> **Text section**:
Hace poco publiqué una novela sobre un preso: Van Thuan, libre entre rejas. Cuenta la historia de un vietnamita que, sin juicio ni sentencia, fue detenido y pasó trece años de cautiverio, nueve de ellos en régimen de aislamiento total. Aquel hombre vivió el milagro de convertir su celda en paraíso y de amar de tal modo a sus carceleros, que cambiaban de vida. Cuando conocí esta novela de aventuras, necesité indagar en cuál era su secreto y, si lo encontraba, quería contarlo. Desde el minuto uno del proyecto planteé a la editorial que, si lograba llegar a término, quería presentar el libro en cárceles.

Después de cinco años investigando, interrogando testigos y viviendo mi propio proceso espiritual a la par que escribía, el libro vio la luz. Por el camino, me di cuenta de que tan importantes son las rejas de una cárcel como las prisiones interiores que tenemos muchos que vivimos en aparente libertad. Por eso, también, accedí a contar esta historia en centros de cultura, librerías, escuelas… Pero mi vista seguía puesta en las cárceles.

Pensaba que era más fácil obtener permisos para entrar a presentar un libro. Pero no ha sido un camino fácil. Sin embargo, lo que he recibido ha superado con creces el desgaste de los obstáculos. Incluso el buen Dios, que tiene mucho sentido del humor, escuchó mi oración. Era consciente de que entraba en un templo de sufrimiento y le imploré poder atravesar el umbral descalza. Él permitió que sonaran mis botas en el detector de metales y me las tuviera que quitar para pasarlas por el escáner.

Nunca antes había entrado en una prisión. Tuve la fortuna de ir respaldada por la oración de muchos amigos, de otros presos y de personas enfermas. También acudía físicamente flanqueada por mi marido y por voluntarios de pastoral penitenciaria: personas que cada semana prestan su rostro, sus manos, su sonrisa, su tiempo, a Dios… para visitar a Jesús preso. Me encontré con el recibimiento de una funcionaria, encargada del área sociocultural, que había preparado café y traía un bizcocho hecho por su marido. Con ella, los internos habían decorado toda la sala llenándola de carteles de bienvenida, con una foto de mi cara sacada de internet y (multiplicado por todos sitios) el subtítulo del libro: “libre entre rejas”.

> **Information provided**:
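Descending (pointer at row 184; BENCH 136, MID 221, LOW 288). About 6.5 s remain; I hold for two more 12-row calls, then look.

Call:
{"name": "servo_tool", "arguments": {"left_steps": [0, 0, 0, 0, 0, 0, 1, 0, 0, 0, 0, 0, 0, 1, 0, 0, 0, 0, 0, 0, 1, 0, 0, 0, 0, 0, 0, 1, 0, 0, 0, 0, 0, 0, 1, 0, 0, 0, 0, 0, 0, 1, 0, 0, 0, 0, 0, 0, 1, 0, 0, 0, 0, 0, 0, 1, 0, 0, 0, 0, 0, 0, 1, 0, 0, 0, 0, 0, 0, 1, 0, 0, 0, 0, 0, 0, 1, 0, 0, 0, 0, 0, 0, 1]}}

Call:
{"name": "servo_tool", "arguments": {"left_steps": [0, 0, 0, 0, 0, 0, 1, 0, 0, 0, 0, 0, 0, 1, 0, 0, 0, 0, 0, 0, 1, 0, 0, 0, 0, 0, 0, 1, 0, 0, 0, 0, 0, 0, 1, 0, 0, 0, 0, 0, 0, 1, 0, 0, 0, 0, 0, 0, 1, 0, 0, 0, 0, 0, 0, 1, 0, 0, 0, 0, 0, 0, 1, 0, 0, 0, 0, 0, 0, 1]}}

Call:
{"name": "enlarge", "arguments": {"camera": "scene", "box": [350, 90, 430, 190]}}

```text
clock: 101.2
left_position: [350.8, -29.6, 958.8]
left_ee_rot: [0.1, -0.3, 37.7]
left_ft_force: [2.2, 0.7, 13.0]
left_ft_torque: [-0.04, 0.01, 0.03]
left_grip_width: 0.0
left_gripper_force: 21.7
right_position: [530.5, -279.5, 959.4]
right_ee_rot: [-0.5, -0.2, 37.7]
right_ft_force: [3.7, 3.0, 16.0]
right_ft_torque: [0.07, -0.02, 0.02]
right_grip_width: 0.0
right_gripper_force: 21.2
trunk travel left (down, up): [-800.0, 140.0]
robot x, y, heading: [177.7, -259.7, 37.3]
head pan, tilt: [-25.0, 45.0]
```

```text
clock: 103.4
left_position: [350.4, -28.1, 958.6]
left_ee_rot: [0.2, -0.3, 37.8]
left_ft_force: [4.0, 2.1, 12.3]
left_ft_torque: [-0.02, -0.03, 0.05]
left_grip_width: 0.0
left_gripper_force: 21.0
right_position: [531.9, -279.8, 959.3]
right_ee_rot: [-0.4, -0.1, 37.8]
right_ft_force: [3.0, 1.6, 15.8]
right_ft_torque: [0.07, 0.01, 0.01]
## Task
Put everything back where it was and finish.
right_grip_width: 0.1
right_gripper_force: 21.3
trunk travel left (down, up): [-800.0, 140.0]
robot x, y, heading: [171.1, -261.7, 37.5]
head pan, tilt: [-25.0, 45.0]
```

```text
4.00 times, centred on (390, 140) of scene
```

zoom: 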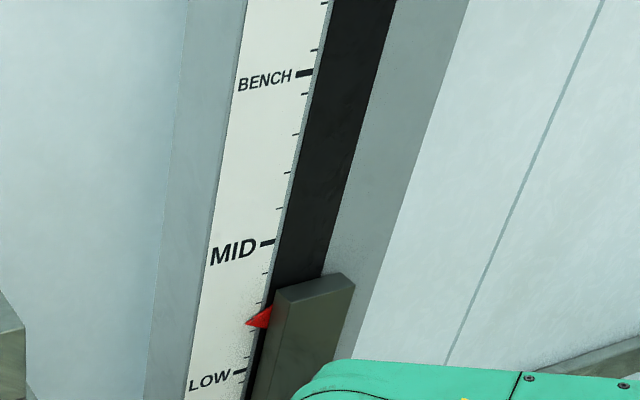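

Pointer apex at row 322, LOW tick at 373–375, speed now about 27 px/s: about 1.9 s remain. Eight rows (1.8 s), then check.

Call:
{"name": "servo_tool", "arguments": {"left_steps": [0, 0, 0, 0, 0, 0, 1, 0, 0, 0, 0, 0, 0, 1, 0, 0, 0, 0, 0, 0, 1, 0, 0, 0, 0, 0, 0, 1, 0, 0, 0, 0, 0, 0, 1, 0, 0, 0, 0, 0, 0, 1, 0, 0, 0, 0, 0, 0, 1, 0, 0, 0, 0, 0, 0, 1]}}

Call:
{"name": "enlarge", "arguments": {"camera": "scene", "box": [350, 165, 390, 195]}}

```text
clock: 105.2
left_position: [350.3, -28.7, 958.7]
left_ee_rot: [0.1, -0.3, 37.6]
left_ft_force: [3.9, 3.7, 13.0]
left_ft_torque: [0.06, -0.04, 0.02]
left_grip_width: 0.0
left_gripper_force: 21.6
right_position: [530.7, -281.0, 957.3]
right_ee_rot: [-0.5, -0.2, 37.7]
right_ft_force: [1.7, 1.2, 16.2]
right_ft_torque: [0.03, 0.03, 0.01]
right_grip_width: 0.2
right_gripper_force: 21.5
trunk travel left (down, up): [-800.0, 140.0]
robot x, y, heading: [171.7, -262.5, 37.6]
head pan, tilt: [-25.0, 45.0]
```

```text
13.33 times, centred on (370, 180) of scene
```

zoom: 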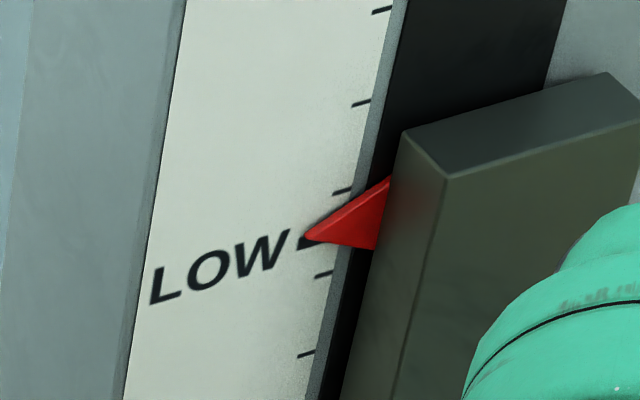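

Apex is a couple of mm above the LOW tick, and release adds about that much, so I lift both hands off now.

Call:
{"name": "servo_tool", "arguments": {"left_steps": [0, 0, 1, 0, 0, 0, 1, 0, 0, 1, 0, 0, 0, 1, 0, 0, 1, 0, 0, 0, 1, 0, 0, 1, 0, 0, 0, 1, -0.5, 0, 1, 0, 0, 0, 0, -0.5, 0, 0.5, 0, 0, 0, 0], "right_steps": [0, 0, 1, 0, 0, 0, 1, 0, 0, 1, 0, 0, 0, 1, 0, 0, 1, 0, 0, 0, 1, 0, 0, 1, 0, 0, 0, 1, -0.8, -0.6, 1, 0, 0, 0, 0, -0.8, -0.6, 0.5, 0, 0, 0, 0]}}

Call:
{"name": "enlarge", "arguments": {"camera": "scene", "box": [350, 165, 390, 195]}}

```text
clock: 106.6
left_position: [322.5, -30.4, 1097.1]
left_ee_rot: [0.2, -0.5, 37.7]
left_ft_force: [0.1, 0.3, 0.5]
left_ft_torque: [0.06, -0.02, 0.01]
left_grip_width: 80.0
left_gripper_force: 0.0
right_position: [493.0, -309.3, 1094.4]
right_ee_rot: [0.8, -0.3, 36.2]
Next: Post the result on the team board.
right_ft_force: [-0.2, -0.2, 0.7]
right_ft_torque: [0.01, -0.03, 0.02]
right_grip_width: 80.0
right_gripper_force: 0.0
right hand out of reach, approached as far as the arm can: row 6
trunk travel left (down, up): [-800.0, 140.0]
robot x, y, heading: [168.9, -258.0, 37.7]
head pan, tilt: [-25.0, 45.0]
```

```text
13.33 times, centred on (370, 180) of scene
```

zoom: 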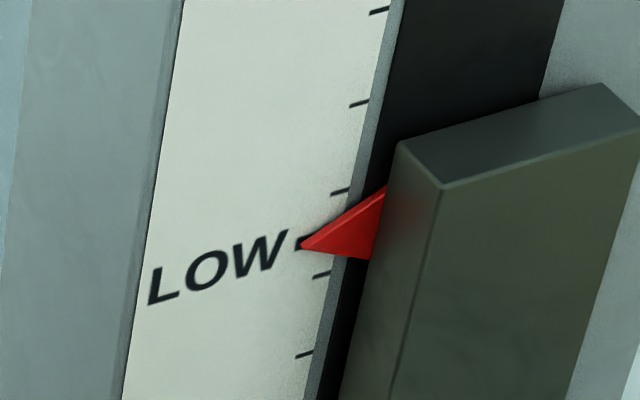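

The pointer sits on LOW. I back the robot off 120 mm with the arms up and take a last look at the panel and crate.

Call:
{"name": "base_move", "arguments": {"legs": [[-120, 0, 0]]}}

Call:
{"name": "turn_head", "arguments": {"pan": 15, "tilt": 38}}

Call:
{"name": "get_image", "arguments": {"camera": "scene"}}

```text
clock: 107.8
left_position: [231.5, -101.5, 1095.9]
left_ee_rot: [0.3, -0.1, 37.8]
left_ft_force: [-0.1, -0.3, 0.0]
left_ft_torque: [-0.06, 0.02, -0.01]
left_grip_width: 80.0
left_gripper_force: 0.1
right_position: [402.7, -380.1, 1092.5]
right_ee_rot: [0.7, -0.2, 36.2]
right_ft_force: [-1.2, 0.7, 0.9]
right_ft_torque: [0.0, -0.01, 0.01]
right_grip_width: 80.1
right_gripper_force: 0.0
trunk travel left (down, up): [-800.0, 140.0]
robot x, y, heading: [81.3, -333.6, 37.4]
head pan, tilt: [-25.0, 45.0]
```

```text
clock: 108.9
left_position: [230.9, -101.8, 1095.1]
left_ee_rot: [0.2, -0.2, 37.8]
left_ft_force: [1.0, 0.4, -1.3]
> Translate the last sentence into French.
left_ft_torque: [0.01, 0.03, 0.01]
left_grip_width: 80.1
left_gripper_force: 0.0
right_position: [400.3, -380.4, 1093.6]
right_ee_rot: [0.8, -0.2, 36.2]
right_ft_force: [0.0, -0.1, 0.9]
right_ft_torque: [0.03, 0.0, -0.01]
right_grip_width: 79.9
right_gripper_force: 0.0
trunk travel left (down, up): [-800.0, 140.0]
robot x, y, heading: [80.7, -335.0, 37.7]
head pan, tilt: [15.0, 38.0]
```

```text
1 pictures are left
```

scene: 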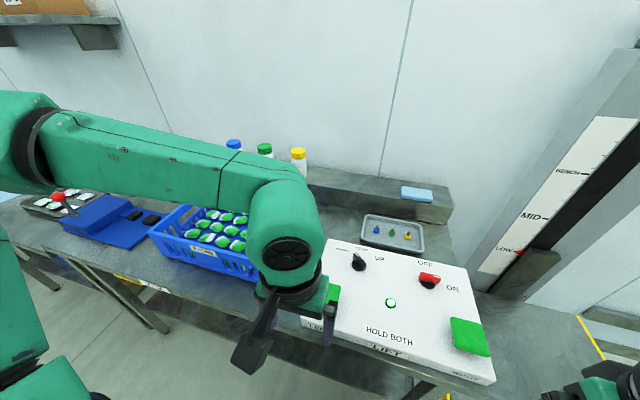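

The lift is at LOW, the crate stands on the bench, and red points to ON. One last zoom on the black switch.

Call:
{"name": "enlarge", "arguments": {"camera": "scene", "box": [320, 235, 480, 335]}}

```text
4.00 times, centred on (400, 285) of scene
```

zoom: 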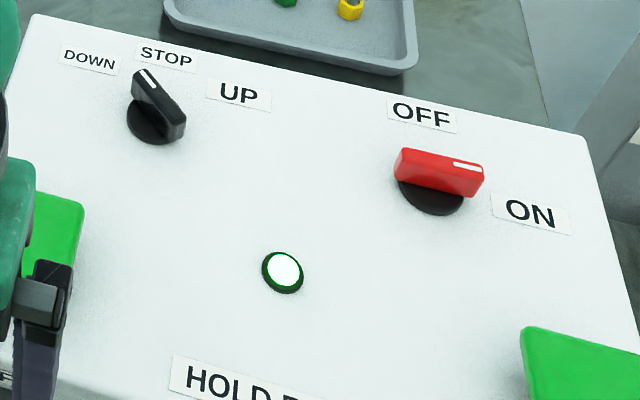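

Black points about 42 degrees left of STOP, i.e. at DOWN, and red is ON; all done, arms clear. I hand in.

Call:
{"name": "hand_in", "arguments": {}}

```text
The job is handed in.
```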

> **Requests**:
1 – Cite the text section exactly. Begin with "Después de cinco" and finish with "en las cárceles.".
2 – Take up the text section again after its last words.

> **Solved tasks**:
1 –
Después de cinco años investigando, interrogando testigos y viviendo mi propio proceso espiritual a la par que escribía, el libro vio la luz. Por el camino, me di cuenta de que tan importantes son las rejas de una cárcel como las prisiones interiores que tenemos muchos que vivimos en aparente libertad. Por eso, también, accedí a contar esta historia en centros de cultura, librerías, escuelas… Pero mi vista seguía puesta en las cárceles.

2 –
Tuve el privilegio de poder contar la historia del protagonista a decenas de presos que miraban absortos, con ojos sedientos y con un alma rebosante de gratitud. Además de contextualizar históricamente el relato, hablamos a corazón abierto de cómo nos acostumbramos a pensar que la libertad es tener muchas cosas; con algo suerte, a veces logramos quedarnos en que somos lo que hacemos (nuestros éxitos, los “me gusta”, el ridículum vitae…); hasta que el sufrimiento extremo nos hace enfrentarnos a lo que somos. Y, paradójicamente, en esa desposesión absoluta es cuando es más fácil llegar a lo esencial: nuestra felicidad depende de ser amados y de amar. Van Thuan, en el peor momento de su cautiverio, descubrió que ya no le quedaba NADA y que, sólo entonces, era cuando Dios (Amor inagotable) podía ocuparse de TODO lo suyo (incluso de darle la fuerza para perdonar y amar a quienes le castigaban injustamente). Su vida cambió, hasta el punto de poder considerar la cárcel como un regalo.

Los internos hicieron preguntas, pusieron sus pegas, apostillaron lo que deseaban, en un clima de máxima franqueza. También manifestaron su agradecimiento con palabras y con regalos hechos por ellos mismos (un cómic entrañable, un ramo de flores silvestres y otro centro de flores hecho con papiroflexia, y un libro-regalo para que lo lleve de su parte a los internos de la cárcel de Barcelona cuando presente allí el libro el día de San Jordi). Mi marido, que es cantautor, les interpretó una canción inspirada en una oración de Van Thuan entrelazada con un estribillo que corea el subtítulo del libro. Yo hacía las voces de adorno y los presos daban palmas. Fue un momento precioso.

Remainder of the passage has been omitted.